Rise of the robots must be viewed with optimism

THE recent Institute of Public Policy Research (IPPR) report on the impact of automation and robotics on employment in Scotland, reported in The National (Robot revolution set to wipe out 46% of jobs in a decade, The National, May 8), makes shocking reading. But I am very pleased that someone is at least drawing attention to how technology is revolutionising the whole concept of work in society.

Most of us have been brought up in a culture which largely defines individuals in terms of their employment, from which financial and social status as well as personal satisfaction has largely stemmed. Lack of success in the job market, for whatever reason, has long been regarded as a sign of failure.

In response, society has slowly evolved an evermore complex and expensive system of social benefits to try to mitigate the worst effects of such failure, be it short-term or long-term in nature. Fortunately the market economy has generated enough wealth to provide such benefits.

What the IPPR report is highlighting is the fact that as large businesses find it cheaper to use robots rather than people we are rapidly approaching the point at which there will be no paid work for humans to do. And robots don’t even need pensions!

At that stage those societies based on market economies will find it necessary to pay everyone an unconditional basic income. This is currently being tested in the Canadian province of Ontario on a four-year trial basis. Such a provision will leave individuals free to fulfil their lives as they see fit, without the need to find paid work.

Some may feel able to accept the risks of business entrepreneurship; some may opt for more education or do unpaid charitable or community work. Some may even retreat to an attic to write the great Scottish novel. The point is that life will no longer be defined by work. We can leave that to the robots!

The implications of such change for society are obviously immense and it is remarkable that our politicians seem oblivious to what is happening around them. You can be sure big business is not!

Peter Craigie

WE have enjoyed and appreciated The National since its inception, with great articles, and letters from the previously unheard voices of those of us who believe in Scotland’s sovereignty.

So it was a joy to find the Bella Caledonia insert in Saturday’s edition, with Irvine Welsh exploring our future relationship with technology being only one of the thought-provoking articles included.

As a woman I was encouraged to see the excellent pieces by Sarah Glynn and Tilly Gifford, amongst others, showing that women’s voices can be heard too.

Moira Cochrane
Address Supplied

AS was wholly predictable, the Scottish branches of the Unionists and their pet propagandists in the Yoon media have gone into full Kellyanne Conway “alternative fact” mode following last week’s local council elections.

Accordingly, the extra eight seats and 100,000 first preference votes received by the SNP compared to 2012 is proof positive that the independence bubble has burst.

Forget the inconvenient fact that the SNP have nearly the same number of council seats as the Tories and Labour combined.

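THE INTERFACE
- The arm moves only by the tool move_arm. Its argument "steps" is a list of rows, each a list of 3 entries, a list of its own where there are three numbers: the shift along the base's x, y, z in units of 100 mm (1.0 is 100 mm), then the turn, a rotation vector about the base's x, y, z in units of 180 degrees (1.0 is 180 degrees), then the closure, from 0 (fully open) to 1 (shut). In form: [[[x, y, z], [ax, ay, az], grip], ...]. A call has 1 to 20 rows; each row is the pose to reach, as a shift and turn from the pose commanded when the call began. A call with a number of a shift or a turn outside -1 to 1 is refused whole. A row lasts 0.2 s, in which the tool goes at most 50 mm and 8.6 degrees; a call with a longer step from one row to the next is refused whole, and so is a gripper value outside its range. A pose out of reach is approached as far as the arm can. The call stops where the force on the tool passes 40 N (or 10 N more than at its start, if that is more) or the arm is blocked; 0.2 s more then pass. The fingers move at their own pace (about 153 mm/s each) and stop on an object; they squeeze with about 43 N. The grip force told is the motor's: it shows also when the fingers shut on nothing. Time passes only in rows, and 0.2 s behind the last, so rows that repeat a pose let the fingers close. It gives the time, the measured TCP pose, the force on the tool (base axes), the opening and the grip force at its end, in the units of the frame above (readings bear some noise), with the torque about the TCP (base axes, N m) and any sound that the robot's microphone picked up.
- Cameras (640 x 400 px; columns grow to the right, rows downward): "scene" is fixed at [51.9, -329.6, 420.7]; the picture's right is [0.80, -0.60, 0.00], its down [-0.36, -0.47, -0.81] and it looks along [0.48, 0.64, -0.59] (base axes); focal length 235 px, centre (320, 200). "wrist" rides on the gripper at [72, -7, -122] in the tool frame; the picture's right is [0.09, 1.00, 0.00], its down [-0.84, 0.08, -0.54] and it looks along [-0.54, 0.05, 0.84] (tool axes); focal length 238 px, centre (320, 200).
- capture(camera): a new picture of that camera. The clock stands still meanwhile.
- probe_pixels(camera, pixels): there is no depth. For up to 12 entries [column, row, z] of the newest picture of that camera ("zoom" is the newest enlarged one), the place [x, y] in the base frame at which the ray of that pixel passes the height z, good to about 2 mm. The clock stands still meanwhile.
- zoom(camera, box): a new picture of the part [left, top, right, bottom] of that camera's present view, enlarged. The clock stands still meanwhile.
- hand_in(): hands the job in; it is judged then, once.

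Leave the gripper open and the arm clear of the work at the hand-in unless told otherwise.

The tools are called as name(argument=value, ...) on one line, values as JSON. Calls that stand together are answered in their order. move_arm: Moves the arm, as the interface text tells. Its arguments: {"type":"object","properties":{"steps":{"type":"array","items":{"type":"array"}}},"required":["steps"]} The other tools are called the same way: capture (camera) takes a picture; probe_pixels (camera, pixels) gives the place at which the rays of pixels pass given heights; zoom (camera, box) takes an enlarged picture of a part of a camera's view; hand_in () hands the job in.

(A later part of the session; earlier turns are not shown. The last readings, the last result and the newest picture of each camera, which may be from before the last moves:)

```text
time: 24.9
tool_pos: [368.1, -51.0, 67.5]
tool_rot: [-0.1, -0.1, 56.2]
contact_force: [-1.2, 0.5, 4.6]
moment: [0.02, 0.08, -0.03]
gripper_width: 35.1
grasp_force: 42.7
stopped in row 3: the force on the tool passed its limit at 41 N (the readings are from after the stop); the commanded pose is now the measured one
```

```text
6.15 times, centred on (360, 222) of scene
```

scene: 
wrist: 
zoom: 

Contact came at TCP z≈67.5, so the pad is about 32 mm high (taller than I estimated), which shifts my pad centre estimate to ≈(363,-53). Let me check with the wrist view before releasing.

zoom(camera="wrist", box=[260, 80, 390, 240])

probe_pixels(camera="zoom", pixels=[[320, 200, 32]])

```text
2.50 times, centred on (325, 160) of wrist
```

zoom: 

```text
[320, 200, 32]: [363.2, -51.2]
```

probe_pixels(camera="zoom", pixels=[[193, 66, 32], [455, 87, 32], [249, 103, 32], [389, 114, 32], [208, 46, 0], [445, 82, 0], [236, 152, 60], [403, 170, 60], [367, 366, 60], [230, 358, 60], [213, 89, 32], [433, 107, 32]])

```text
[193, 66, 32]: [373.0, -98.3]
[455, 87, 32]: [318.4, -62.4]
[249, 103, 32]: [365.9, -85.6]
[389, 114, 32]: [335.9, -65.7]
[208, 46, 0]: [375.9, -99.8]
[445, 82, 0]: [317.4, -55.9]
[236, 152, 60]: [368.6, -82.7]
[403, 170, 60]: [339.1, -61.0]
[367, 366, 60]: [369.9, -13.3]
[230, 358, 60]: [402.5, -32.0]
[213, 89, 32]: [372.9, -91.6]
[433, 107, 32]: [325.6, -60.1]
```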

Forget the fact that the SNP have unseated Labour as the ruling party in Glasgow after nearly half a century of dominance. Forget the fact that the SNP are the largest party in more than half of all councils and the four major cities in Scotland.

Don’t mention the 56 out of 59 Scottish MPs won at the last General Election and the dominance of Holyrood by independence-supporting MSPs. And especially ignore the fact that the last few opinion polls have shown a majority in Scotland now supporting independence.

Let’s see how things play out on June 8, and see whose bubble is burst when the actual facts are available.

John Murphy
West Lothian

IN 2012, the SNP won 425 seats, with 31 more than the second-place Labour. In 2017, it was 431 seats, with 105 more than the second-place Tories.

In 2012, the SNP were the largest party in Dundee. In 2017, the SNP were the largest party in Dundee, Aberdeen, Edinburgh and Glasgow.

Apart from The National, was this reflected in the media? Of course not!

Instead we were inundated with messages of Ruth’s emphatic Conservative victory, and told that if the SNP won 50 out of 59 seats at the General Election then this would be in fact a resounding defeat!

So let’s now battle against the “I’m alright Jack brigade”, the ongoing and increasing austerity programme, and the "if you can’t be right be wrong at the pitch of your voice!” ruthless (or useless) rhetoric, thus ensuring that June will bring on the end of May!

Robin Maclean
Croftfoot and Fort Augustus

AS always, Carolyn Leckie has totally delivered in her column (Let’s not fall for the spin surrounding this election, The National, May 8). But praise too for Selma Rahman’s brilliant letter (Letters, May 8).

Well done both, along with all the other amazing input from your numerous regular contributors. I feel a lot better today than I did yesterday, having filtered out the Unionist spin!